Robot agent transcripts
== == ==
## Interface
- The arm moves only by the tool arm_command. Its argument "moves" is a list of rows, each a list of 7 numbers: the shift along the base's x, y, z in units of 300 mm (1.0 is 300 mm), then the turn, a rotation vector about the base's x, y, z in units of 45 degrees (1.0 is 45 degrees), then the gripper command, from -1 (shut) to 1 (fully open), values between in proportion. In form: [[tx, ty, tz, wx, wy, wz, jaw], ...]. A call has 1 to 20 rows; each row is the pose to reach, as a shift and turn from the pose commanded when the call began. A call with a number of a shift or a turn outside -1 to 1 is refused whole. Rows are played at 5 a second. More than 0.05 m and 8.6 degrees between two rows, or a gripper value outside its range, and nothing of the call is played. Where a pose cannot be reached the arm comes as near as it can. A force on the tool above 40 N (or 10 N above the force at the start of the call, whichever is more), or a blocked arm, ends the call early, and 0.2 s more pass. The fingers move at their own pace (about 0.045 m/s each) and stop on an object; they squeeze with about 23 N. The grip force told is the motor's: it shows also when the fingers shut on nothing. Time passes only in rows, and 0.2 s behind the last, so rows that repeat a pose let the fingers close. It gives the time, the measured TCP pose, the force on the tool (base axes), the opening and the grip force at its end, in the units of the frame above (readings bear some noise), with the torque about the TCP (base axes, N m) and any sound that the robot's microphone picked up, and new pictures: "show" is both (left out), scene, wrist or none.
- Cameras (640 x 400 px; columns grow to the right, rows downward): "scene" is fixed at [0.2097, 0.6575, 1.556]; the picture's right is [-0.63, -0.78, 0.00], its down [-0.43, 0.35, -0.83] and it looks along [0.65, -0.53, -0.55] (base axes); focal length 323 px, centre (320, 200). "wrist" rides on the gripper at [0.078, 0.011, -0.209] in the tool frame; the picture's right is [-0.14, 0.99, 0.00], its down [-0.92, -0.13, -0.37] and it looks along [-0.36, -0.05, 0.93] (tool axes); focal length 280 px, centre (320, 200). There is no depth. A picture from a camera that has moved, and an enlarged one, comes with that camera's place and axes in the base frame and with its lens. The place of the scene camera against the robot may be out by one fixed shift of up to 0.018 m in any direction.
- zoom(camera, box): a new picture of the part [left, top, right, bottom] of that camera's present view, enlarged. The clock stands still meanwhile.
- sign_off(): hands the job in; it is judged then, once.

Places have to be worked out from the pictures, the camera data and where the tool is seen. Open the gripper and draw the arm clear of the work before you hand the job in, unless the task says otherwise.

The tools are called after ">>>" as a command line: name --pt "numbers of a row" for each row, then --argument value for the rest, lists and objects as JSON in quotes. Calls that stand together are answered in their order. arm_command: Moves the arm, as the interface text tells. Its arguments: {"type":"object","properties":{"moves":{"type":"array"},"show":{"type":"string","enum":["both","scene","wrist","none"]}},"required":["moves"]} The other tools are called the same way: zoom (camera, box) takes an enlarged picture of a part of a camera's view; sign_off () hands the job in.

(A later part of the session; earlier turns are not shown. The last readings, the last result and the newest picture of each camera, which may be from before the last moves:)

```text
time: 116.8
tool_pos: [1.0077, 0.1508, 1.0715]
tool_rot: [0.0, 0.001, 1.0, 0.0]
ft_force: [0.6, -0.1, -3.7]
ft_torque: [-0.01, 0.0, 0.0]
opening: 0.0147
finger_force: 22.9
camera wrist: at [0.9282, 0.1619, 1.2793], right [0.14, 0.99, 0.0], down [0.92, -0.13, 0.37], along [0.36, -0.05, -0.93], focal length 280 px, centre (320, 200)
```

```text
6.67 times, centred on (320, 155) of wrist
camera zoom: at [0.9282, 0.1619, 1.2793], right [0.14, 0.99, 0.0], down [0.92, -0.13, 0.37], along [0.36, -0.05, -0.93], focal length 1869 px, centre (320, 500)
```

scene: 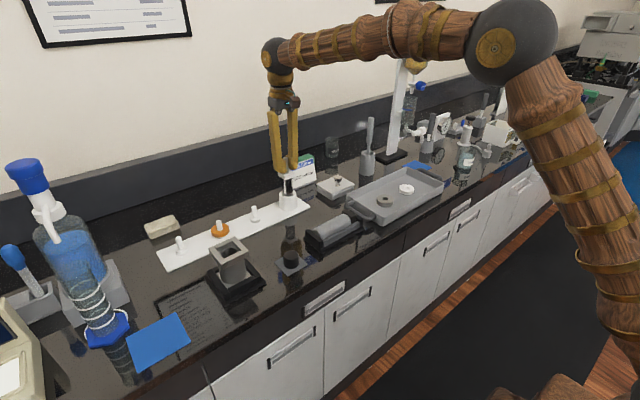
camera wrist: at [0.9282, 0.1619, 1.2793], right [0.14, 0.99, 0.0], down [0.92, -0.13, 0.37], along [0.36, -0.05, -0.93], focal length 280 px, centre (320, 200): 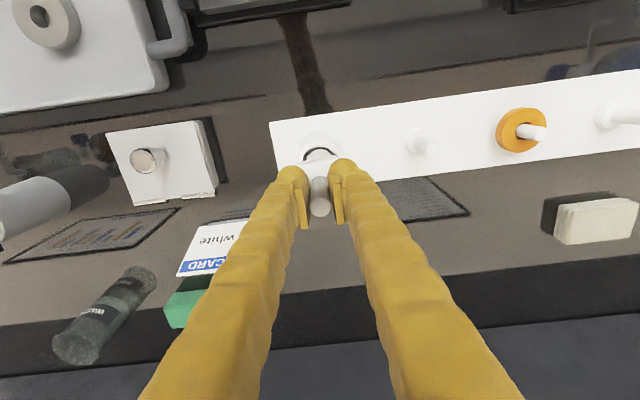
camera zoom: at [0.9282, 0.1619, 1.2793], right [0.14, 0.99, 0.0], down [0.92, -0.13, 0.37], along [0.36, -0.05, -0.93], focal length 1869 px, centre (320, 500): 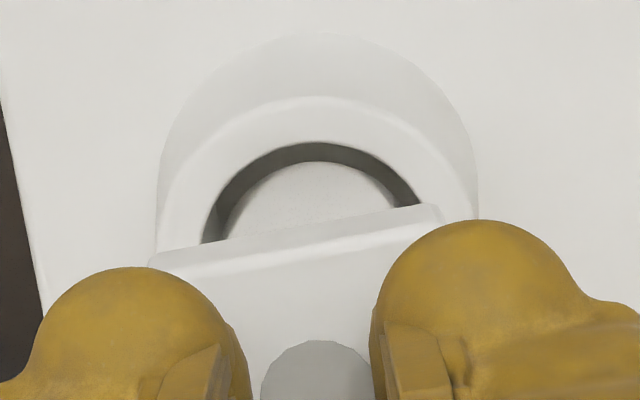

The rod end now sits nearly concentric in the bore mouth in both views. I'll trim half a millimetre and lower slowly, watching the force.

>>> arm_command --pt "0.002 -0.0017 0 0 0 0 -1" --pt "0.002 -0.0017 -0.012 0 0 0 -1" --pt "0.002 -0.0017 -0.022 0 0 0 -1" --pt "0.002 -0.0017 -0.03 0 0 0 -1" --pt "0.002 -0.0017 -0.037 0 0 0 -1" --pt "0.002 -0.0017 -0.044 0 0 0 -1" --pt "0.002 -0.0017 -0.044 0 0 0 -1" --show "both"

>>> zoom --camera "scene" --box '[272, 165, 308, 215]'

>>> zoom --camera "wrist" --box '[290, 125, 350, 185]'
== == ==
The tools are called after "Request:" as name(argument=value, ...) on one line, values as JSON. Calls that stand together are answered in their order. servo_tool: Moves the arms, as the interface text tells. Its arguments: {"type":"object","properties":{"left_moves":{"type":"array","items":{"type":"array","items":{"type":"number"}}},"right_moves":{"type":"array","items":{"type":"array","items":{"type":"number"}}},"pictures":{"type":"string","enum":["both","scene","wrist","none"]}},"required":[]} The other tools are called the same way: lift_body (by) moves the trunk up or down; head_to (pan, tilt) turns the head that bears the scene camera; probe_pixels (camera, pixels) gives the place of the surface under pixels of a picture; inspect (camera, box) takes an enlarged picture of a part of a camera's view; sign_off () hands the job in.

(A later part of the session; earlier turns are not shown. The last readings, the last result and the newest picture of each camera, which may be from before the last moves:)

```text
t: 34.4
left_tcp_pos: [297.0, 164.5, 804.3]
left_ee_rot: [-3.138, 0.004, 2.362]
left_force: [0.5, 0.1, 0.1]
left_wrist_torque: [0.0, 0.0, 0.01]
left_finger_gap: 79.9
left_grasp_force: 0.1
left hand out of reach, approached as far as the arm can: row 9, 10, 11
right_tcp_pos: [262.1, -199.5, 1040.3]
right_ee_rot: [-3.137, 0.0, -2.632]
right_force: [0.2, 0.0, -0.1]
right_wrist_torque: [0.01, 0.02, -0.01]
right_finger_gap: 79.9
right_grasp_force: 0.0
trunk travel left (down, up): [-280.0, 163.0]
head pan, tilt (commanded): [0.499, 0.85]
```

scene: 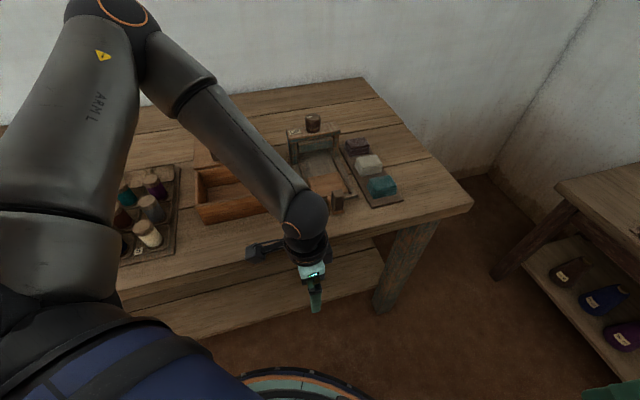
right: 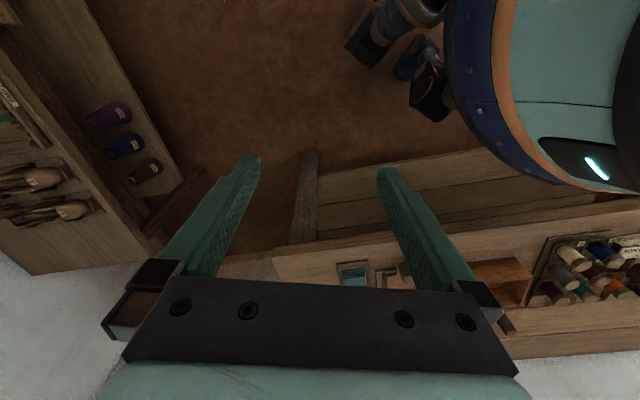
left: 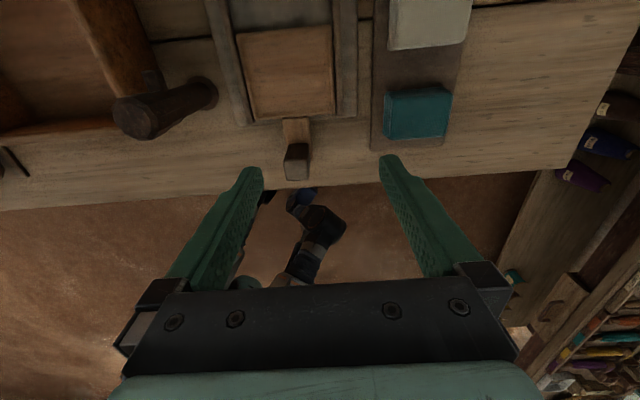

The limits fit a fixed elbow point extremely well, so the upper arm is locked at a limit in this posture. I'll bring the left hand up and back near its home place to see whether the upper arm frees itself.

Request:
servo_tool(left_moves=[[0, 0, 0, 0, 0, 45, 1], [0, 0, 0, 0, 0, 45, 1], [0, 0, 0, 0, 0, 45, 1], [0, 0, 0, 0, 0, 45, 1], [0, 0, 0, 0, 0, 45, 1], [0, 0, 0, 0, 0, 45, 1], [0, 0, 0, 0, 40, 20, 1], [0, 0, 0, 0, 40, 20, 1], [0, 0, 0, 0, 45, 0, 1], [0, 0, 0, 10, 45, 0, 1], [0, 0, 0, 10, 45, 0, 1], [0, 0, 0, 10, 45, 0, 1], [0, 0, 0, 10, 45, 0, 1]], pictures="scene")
== == ==
What is being asked: List every line above that holds the word "tilt".

Complete answer:
The tools are called after "Request:" as name(argument=value, ...) on one line, values as JSON. Calls that stand together are answered in their order. servo_tool: Moves the arms, as the interface text tells. Its arguments: {"type":"object","properties":{"left_moves":{"type":"array","items":{"type":"array","items":{"type":"number"}}},"right_moves":{"type":"array","items":{"type":"array","items":{"type":"number"}}},"pictures":{"type":"string","enum":["both","scene","wrist","none"]}},"required":[]} The other tools are called the same way: lift_body (by) moves the trunk up or down; head_to (pan, tilt) turns the head that bears the scene camera; probe_pixels (camera, pixels) gives the place of the surface under pixels of a picture; inspect (camera, box) takes an enlarged picture of a part of a camera's view; sign_off () hands the job in.
head pan, tilt (commanded): [0.499, 0.85]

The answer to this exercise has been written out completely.